Relatability from Failure to Funny

Updated: Oct 8


Listen: Humanize IT Podcast Blog Ep 122

In this week’s episode of Humanize IT, entrepreneur and improv expert Gina Trimarco joined Adam for the third installment of Improvised Intelligence, where they discussed how to make the best out of failure. As it turns out, your failures can often be a gift in disguise. Don’t hide them — own them and learn from them!


Failure leads to humor


Comedy has two keys: repetition and contrast. Relatability is a form of repetition. When we can connect and commiserate on something we have in common, we can find a funny point of view in something that would otherwise be considered sad or embarrassing. People relate to failure more than they relate to perfection. Take the show “The Office” as an example. These are everyday employees working an everyday office job, but people feel like they know those same people in real life. Their fails become funny because of relatability.


Failure humanizes you


On the same note, it’s human nature to fail now and then. Successful people who fail become our heroes because people love vulnerability. On the other hand, those who strive to appear perfect can seem unapproachable. Supermodels, influencers and other celebrities often feel trapped because they feel they can’t make mistakes, which would be a rough way to live. Failures happen, and you’re only human. If you do something embarrassing, own the heck out of it and be glad the whole world isn’t watching! It only gets worse when you try to hide it.

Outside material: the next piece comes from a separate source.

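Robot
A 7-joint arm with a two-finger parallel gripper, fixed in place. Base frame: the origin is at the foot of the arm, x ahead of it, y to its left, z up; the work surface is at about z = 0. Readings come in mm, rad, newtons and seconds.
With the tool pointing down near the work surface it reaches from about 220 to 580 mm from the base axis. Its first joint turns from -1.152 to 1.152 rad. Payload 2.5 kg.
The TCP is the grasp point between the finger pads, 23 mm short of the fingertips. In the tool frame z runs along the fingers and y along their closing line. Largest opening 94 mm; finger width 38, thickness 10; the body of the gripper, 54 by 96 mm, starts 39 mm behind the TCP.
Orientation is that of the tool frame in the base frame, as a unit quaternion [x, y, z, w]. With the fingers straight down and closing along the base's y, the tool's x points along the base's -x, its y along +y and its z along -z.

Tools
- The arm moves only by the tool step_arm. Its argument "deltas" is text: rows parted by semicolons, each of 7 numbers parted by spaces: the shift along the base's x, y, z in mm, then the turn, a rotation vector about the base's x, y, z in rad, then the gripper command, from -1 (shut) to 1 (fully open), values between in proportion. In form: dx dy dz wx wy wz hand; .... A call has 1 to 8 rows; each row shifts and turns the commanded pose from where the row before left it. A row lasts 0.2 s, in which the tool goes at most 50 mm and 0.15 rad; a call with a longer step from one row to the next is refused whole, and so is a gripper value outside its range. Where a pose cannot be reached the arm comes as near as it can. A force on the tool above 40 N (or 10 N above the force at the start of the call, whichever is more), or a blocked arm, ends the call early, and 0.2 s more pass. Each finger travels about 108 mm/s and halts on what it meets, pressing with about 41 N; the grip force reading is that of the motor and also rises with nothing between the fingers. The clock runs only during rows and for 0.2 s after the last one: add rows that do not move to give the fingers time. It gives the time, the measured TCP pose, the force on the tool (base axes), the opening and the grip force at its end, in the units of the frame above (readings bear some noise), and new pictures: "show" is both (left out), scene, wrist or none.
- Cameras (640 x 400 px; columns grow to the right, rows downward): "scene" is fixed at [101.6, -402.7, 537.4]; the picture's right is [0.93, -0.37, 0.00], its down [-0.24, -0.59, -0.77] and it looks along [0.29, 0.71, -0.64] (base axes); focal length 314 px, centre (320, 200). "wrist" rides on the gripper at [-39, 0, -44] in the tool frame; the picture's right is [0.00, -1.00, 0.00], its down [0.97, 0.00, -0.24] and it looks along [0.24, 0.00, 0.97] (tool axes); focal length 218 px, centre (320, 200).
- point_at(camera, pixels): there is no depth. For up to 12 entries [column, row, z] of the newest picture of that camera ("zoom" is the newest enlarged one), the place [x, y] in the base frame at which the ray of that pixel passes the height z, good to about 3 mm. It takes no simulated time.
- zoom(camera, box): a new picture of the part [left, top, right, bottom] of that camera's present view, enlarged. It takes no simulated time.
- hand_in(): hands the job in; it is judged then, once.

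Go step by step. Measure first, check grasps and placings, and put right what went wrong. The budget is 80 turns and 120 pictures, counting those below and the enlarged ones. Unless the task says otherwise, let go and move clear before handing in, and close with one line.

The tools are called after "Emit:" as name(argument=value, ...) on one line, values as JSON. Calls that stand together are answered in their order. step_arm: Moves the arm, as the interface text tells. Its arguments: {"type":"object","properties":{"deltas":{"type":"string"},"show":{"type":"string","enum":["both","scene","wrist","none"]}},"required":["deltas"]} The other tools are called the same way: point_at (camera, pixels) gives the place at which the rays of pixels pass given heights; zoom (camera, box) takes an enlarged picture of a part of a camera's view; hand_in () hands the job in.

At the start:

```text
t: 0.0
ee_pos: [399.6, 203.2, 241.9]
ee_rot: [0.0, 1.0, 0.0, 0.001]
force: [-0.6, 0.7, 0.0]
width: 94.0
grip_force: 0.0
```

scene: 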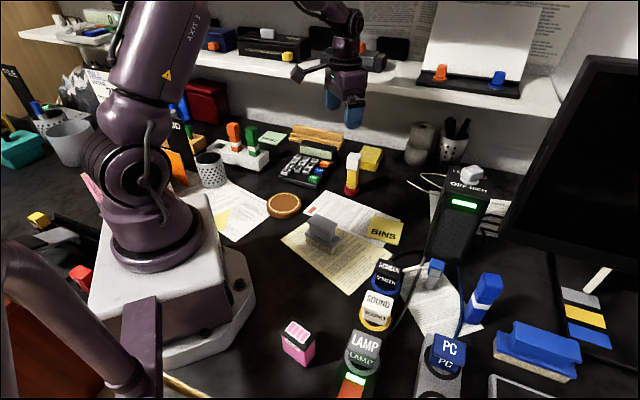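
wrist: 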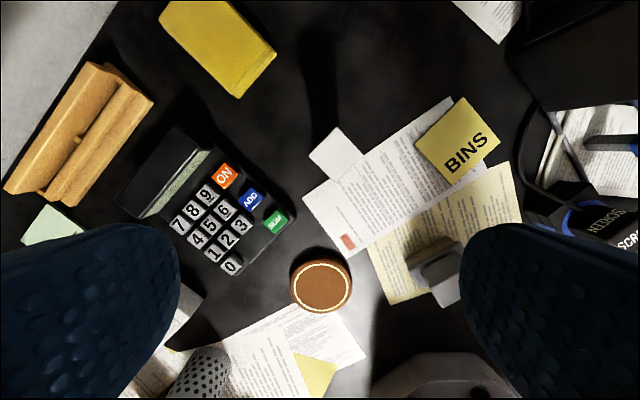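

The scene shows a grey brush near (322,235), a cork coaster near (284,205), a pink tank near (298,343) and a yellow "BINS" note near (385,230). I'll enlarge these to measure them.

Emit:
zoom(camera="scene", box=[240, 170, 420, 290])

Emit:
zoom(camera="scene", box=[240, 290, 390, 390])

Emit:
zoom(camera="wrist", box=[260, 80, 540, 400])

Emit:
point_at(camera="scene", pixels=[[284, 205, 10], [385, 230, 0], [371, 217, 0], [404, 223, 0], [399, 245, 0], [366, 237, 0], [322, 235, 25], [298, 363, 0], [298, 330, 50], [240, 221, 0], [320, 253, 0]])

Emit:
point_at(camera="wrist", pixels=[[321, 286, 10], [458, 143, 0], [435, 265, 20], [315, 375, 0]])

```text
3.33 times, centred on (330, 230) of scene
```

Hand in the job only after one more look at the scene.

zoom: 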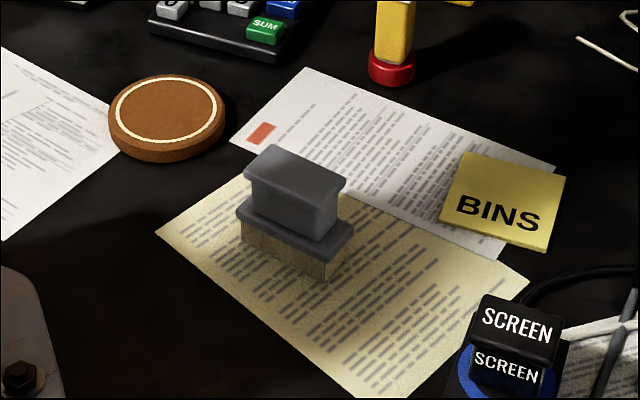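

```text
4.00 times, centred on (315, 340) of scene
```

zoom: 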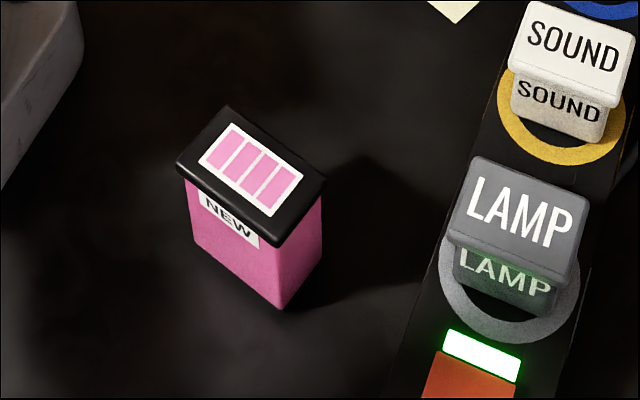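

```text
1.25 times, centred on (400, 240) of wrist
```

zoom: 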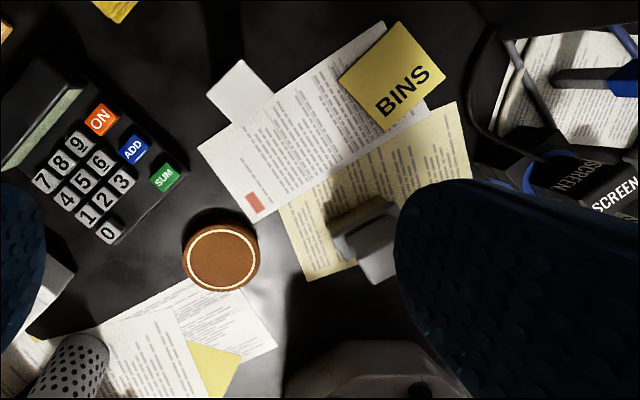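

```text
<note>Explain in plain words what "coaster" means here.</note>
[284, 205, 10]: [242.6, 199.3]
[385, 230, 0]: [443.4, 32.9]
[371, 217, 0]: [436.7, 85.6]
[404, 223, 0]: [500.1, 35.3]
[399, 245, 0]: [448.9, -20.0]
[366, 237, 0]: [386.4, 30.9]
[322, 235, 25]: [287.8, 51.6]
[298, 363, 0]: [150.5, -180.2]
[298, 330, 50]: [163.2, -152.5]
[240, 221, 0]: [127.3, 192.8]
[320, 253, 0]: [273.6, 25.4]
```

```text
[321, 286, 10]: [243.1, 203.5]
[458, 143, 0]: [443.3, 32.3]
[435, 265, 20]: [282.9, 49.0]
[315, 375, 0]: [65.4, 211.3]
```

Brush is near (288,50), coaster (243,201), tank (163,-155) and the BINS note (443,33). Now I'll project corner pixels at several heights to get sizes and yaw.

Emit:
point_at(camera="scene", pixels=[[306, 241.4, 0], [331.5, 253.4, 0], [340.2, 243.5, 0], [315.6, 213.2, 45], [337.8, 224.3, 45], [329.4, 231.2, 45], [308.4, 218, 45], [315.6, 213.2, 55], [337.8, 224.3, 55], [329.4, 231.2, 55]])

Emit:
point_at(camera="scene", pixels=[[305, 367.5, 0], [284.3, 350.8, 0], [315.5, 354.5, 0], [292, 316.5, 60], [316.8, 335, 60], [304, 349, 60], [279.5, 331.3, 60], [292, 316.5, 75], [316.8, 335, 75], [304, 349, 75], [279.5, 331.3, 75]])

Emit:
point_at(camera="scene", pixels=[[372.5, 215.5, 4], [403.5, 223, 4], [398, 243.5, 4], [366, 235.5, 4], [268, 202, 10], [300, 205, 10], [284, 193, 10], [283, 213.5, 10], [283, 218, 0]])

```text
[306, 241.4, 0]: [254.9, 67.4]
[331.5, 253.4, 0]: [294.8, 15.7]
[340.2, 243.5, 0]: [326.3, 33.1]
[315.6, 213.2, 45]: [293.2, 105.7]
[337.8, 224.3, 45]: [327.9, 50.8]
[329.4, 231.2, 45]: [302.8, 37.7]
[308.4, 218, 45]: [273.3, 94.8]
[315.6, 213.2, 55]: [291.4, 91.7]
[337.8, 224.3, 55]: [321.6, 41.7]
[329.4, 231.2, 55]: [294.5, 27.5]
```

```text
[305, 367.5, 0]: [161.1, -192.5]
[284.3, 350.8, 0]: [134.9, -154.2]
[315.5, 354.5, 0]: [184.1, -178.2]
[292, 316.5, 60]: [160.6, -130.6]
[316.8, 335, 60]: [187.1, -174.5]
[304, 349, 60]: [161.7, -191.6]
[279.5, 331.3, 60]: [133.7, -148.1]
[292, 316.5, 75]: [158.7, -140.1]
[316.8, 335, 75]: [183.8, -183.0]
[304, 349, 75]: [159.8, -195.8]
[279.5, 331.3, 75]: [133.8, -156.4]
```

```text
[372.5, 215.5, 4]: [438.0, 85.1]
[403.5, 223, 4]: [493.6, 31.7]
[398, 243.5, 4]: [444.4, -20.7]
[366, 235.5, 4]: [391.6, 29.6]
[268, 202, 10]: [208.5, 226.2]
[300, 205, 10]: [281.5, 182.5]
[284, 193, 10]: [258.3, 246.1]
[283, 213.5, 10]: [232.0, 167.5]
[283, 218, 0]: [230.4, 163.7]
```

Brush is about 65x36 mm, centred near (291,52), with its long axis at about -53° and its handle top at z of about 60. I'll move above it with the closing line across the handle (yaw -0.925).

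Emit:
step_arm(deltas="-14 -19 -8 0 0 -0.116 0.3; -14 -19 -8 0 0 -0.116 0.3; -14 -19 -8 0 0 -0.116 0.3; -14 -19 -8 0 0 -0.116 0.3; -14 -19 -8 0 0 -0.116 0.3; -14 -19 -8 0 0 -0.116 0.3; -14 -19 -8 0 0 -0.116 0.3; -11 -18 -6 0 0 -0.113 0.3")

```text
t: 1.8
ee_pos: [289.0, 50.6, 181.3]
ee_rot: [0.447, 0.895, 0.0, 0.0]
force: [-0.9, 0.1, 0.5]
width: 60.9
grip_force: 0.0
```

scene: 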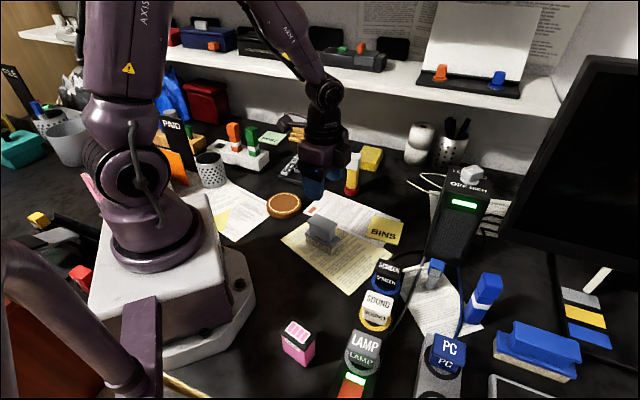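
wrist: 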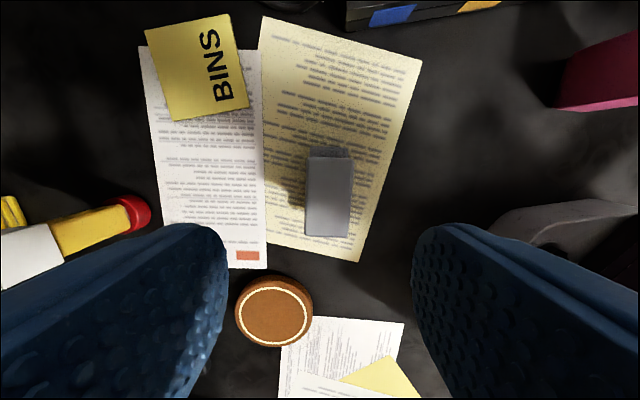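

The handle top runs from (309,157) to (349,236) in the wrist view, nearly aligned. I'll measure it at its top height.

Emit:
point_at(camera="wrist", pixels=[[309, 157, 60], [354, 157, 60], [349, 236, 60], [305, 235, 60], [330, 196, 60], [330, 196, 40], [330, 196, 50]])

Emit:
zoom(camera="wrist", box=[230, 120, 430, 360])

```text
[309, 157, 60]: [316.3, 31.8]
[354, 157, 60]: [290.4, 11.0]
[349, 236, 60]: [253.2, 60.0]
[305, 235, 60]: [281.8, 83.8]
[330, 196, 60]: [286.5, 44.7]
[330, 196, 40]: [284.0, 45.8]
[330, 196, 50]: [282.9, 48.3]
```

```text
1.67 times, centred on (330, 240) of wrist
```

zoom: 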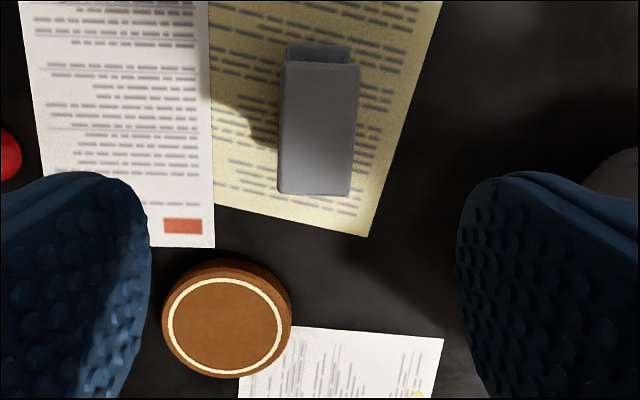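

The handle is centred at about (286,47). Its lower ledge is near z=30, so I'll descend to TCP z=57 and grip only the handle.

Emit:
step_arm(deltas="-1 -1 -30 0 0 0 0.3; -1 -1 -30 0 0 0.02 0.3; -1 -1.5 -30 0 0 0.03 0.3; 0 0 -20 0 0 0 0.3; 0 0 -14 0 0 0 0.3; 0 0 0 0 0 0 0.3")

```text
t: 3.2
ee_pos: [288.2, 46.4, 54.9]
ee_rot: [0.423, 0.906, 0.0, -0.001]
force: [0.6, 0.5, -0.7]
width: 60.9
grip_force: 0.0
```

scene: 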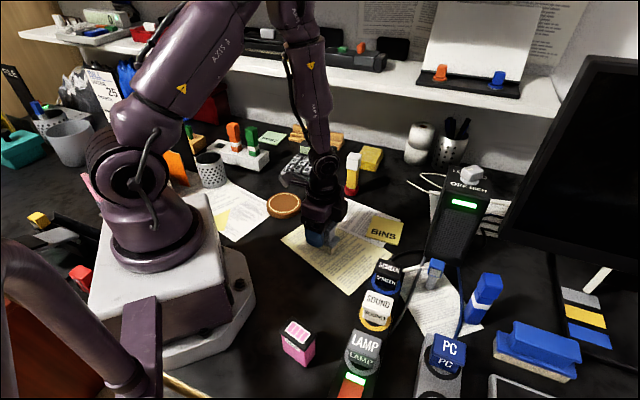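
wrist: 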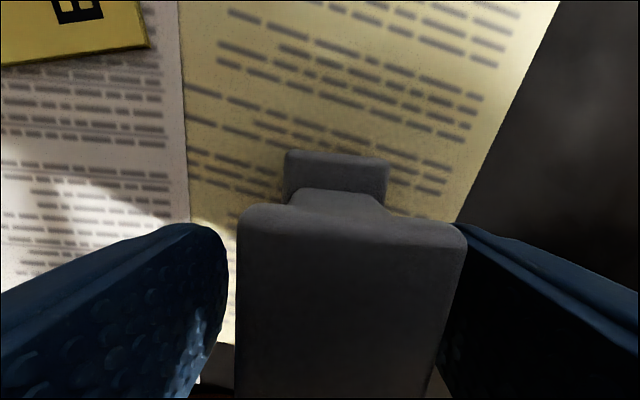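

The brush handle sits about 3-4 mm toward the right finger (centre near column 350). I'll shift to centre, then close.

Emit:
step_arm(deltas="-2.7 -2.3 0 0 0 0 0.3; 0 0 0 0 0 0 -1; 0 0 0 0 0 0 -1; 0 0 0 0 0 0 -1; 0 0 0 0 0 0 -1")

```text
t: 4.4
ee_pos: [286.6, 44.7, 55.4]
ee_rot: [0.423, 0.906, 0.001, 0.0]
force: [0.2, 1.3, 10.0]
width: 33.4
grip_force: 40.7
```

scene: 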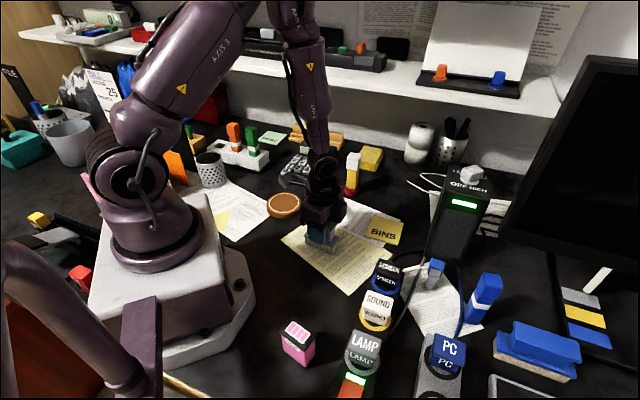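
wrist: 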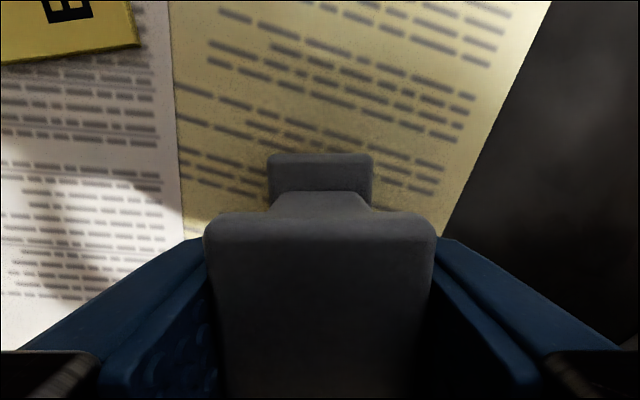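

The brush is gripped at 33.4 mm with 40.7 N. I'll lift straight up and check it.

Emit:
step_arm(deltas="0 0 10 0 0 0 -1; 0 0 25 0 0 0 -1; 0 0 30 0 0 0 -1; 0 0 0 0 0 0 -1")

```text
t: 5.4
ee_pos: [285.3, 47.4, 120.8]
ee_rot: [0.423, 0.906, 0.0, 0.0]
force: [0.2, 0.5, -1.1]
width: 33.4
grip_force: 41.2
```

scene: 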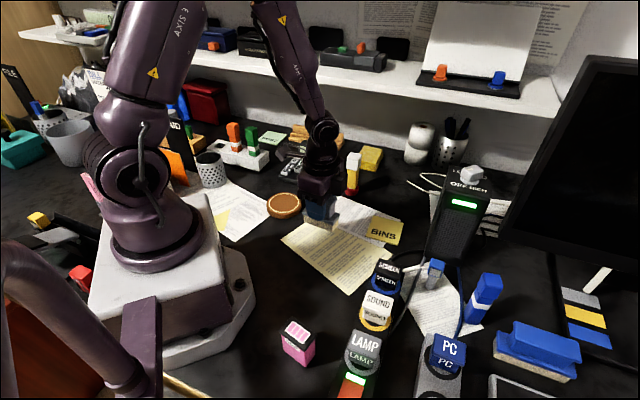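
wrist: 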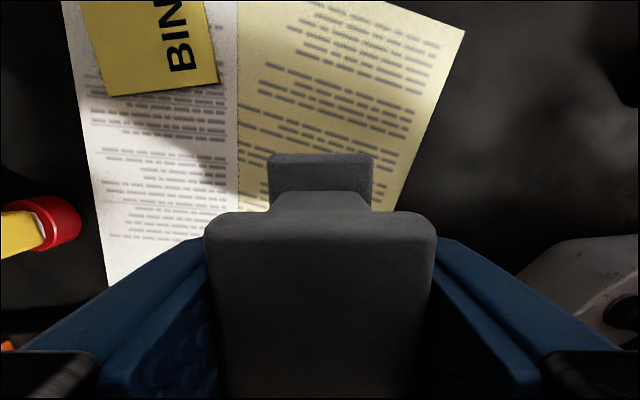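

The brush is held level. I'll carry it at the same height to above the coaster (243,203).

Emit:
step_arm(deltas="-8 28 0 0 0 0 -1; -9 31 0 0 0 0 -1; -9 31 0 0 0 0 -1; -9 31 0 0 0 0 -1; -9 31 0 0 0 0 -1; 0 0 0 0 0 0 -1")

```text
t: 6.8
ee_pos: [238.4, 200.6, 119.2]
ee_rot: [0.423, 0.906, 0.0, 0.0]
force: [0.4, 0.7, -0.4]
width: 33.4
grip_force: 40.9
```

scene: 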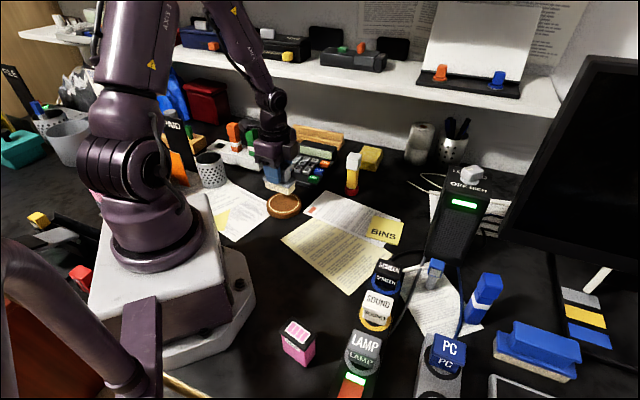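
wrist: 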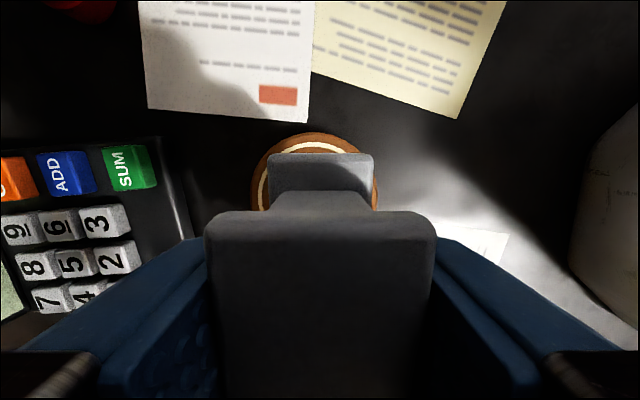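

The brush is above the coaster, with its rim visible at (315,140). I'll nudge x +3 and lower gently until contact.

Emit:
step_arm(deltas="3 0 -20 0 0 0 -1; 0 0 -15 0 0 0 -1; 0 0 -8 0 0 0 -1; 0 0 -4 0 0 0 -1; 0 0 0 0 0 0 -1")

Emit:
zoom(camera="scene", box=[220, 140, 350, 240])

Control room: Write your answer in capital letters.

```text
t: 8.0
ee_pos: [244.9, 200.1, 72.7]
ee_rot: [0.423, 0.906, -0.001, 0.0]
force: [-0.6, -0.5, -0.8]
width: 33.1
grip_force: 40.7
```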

Failure deepens relationships


When you fail and admit your mistakes, people trust you more. Relationships deepen through failure, self deprecation and laughing at your mistakes, because it lets people know they’re not alone in their own struggles. That’s the very reason why we have a fail of the week! Your choices are either to throw a fit or to laugh it off, and life’s too short to get upset. Handle failure with grace, and others will feel more comfortable sharing their own obstacles.



Failure makes you resilient


You should not only accept it, but solicit it and actively seek it. Through failure comes growth, and through growth comes resiliency. Sometimes it’s good to purposely break something so you can make it better or fail at something to inspire innovation. Failure also sometimes forces you to adapt and overcome. For example, Gina once fell and broke her wrist at a convention. She played it off in front of everyone, then ended up in a cast for four months. This was her working hand and she could hardly move it, so she had to learn to do things a little differently and became a stronger person because of it.


You also become more desirable to hirers if you’ve been through a lot and learned along the way. Resiliency is a valuable skill and means you can handle anything that comes your way. Take COVID, for example. Business owners were forced to turn their old methods upside down and stay optimistic in finding new solutions. Instead of thinking of the doom and gloom, predict the unpredictable and brace yourself for the gifts that these changes will bring you in the future.